Repeat each line of the material exactly. Put each line that is not blank into a JSON list as a string.

## Start Data block

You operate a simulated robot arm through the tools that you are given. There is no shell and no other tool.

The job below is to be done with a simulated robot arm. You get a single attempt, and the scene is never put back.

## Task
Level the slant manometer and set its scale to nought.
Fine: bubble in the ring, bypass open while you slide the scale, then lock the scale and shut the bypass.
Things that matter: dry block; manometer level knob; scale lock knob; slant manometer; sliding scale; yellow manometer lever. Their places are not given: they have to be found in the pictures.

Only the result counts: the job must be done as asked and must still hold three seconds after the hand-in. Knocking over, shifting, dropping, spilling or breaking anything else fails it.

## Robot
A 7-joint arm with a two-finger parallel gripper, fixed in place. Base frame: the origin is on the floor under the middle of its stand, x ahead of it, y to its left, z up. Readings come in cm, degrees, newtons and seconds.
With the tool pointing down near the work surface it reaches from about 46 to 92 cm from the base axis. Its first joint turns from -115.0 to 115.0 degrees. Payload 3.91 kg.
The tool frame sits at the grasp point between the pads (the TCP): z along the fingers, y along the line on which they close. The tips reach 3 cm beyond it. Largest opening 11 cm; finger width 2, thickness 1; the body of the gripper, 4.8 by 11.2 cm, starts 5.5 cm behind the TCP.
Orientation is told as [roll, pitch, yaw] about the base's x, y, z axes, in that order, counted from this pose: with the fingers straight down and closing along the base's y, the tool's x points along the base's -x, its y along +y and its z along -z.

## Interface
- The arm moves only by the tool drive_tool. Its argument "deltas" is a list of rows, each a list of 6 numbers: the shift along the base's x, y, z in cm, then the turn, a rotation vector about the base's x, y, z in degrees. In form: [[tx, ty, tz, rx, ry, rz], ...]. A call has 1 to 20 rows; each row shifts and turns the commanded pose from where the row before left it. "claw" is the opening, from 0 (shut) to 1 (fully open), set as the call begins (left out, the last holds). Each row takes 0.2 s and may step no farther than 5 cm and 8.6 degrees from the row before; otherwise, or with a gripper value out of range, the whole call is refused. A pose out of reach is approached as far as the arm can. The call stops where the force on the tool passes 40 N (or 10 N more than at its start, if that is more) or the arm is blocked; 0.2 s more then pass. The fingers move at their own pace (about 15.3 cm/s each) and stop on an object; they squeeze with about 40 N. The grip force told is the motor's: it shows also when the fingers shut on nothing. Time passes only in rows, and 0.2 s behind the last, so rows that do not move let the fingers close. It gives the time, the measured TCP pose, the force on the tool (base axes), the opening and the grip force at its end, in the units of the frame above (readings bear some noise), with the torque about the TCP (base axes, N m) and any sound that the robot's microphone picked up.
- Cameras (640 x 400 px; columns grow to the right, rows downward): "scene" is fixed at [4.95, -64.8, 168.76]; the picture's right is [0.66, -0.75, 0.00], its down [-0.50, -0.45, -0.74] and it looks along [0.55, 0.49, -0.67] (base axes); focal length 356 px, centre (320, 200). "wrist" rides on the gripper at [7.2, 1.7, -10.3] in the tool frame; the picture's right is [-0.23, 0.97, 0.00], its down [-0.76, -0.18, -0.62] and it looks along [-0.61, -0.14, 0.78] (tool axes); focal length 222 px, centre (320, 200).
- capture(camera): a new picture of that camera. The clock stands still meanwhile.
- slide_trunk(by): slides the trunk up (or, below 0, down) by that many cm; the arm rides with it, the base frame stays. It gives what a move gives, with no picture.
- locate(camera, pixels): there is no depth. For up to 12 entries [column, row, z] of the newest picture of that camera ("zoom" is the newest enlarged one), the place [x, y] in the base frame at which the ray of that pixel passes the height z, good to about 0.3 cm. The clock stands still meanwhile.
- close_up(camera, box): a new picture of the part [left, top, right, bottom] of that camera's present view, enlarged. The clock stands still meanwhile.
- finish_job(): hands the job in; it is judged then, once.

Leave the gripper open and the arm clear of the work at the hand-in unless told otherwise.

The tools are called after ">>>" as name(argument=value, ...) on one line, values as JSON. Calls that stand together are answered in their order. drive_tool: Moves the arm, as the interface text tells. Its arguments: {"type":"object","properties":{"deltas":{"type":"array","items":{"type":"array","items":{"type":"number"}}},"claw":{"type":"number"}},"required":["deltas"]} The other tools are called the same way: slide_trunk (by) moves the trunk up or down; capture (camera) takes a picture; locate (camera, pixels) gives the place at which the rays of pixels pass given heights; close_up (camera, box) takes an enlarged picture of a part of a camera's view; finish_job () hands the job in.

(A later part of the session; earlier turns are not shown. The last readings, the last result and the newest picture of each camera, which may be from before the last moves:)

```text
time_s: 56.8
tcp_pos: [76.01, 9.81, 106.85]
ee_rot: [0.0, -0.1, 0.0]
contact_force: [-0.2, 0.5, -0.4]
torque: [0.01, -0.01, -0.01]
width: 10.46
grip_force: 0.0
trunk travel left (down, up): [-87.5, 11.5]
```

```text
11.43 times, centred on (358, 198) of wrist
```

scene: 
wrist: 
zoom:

## End Data block

Solution
[
  "You operate a simulated robot arm through the tools that you are given. There is no shell and no other tool.",
  "The job below is to be done with a simulated robot arm. You get a single attempt, and the scene is never put back.",
  "## Task",
  "Level the slant manometer and set its scale to nought.",
  "Fine: bubble in the ring, bypass open while you slide the scale, then lock the scale and shut the bypass.",
  "Things that matter: dry block; manometer level knob; scale lock knob; slant manometer; sliding scale; yellow manometer lever. Their places are not given: they have to be found in the pictures.",
  "Only the result counts: the job must be done as asked and must still hold three seconds after the hand-in. Knocking over, shifting, dropping, spilling or breaking anything else fails it.",
  "## Robot",
  "A 7-joint arm with a two-finger parallel gripper, fixed in place. Base frame: the origin is on the floor under the middle of its stand, x ahead of it, y to its left, z up. Readings come in cm, degrees, newtons and seconds.",
  "With the tool pointing down near the work surface it reaches from about 46 to 92 cm from the base axis. Its first joint turns from -115.0 to 115.0 degrees. Payload 3.91 kg.",
  "The tool frame sits at the grasp point between the pads (the TCP): z along the fingers, y along the line on which they close. The tips reach 3 cm beyond it. Largest opening 11 cm; finger width 2, thickness 1; the body of the gripper, 4.8 by 11.2 cm, starts 5.5 cm behind the TCP.",
  "Orientation is told as [roll, pitch, yaw] about the base's x, y, z axes, in that order, counted from this pose: with the fingers straight down and closing along the base's y, the tool's x points along the base's -x, its y along +y and its z along -z.",
  "## Interface",
  "- The arm moves only by the tool drive_tool. Its argument \"deltas\" is a list of rows, each a list of 6 numbers: the shift along the base's x, y, z in cm, then the turn, a rotation vector about the base's x, y, z in degrees. In form: [[tx, ty, tz, rx, ry, rz], ...]. A call has 1 to 20 rows; each row shifts and turns the commanded pose from where the row before left it. \"claw\" is the opening, from 0 (shut) to 1 (fully open), set as the call begins (left out, the last holds). Each row takes 0.2 s and may step no farther than 5 cm and 8.6 degrees from the row before; otherwise, or with a gripper value out of range, the whole call is refused. A pose out of reach is approached as far as the arm can. The call stops where the force on the tool passes 40 N (or 10 N more than at its start, if that is more) or the arm is blocked; 0.2 s more then pass. The fingers move at their own pace (about 15.3 cm/s each) and stop on an object; they squeeze with about 40 N. The grip force told is the motor's: it shows also when the fingers shut on nothing. Time passes only in rows, and 0.2 s behind the last, so rows that do not move let the fingers close. It gives the time, the measured TCP pose, the force on the tool (base axes), the opening and the grip force at its end, in the units of the frame above (readings bear some noise), with the torque about the TCP (base axes, N m) and any sound that the robot's microphone picked up.",
  "- Cameras (640 x 400 px; columns grow to the right, rows downward): \"scene\" is fixed at [4.95, -64.8, 168.76]; the picture's right is [0.66, -0.75, 0.00], its down [-0.50, -0.45, -0.74] and it looks along [0.55, 0.49, -0.67] (base axes); focal length 356 px, centre (320, 200). \"wrist\" rides on the gripper at [7.2, 1.7, -10.3] in the tool frame; the picture's right is [-0.23, 0.97, 0.00], its down [-0.76, -0.18, -0.62] and it looks along [-0.61, -0.14, 0.78] (tool axes); focal length 222 px, centre (320, 200).",
  "- capture(camera): a new picture of that camera. The clock stands still meanwhile.",
  "- slide_trunk(by): slides the trunk up (or, below 0, down) by that many cm; the arm rides with it, the base frame stays. It gives what a move gives, with no picture.",
  "- locate(camera, pixels): there is no depth. For up to 12 entries [column, row, z] of the newest picture of that camera (\"zoom\" is the newest enlarged one), the place [x, y] in the base frame at which the ray of that pixel passes the height z, good to about 0.3 cm. The clock stands still meanwhile.",
  "- close_up(camera, box): a new picture of the part [left, top, right, bottom] of that camera's present view, enlarged. The clock stands still meanwhile.",
  "- finish_job(): hands the job in; it is judged then, once.",
  "Leave the gripper open and the arm clear of the work at the hand-in unless told otherwise.",
  "The tools are called after \">>>\" as name(argument=value, ...) on one line, values as JSON. Calls that stand together are answered in their order. drive_tool: Moves the arm, as the interface text tells. Its arguments: {\"type\":\"object\",\"properties\":{\"deltas\":{\"type\":\"array\",\"items\":{\"type\":\"array\",\"items\":{\"type\":\"number\"}}},\"claw\":{\"type\":\"number\"}},\"required\":[\"deltas\"]} The other tools are called the same way: slide_trunk (by) moves the trunk up or down; capture (camera) takes a picture; locate (camera, pixels) gives the place at which the rays of pixels pass given heights; close_up (camera, box) takes an enlarged picture of a part of a camera's view; finish_job () hands the job in.",
  "(A later part of the session; earlier turns are not shown. The last readings, the last result and the newest picture of each camera, which may be from before the last moves:)",
  "```text",
  "time_s: 56.8",
  "tcp_pos: [76.01, 9.81, 106.85]",
  "ee_rot: [0.0, -0.1, 0.0]",
  "contact_force: [-0.2, 0.5, -0.4]",
  "torque: [0.01, -0.01, -0.01]",
  "width: 10.46",
  "grip_force: 0.0",
  "trunk travel left (down, up): [-87.5, 11.5]",
  "```",
  "```text",
  "11.43 times, centred on (358, 198) of wrist",
  "```",
  "scene: ",
  "wrist: ",
  "zoom:"
]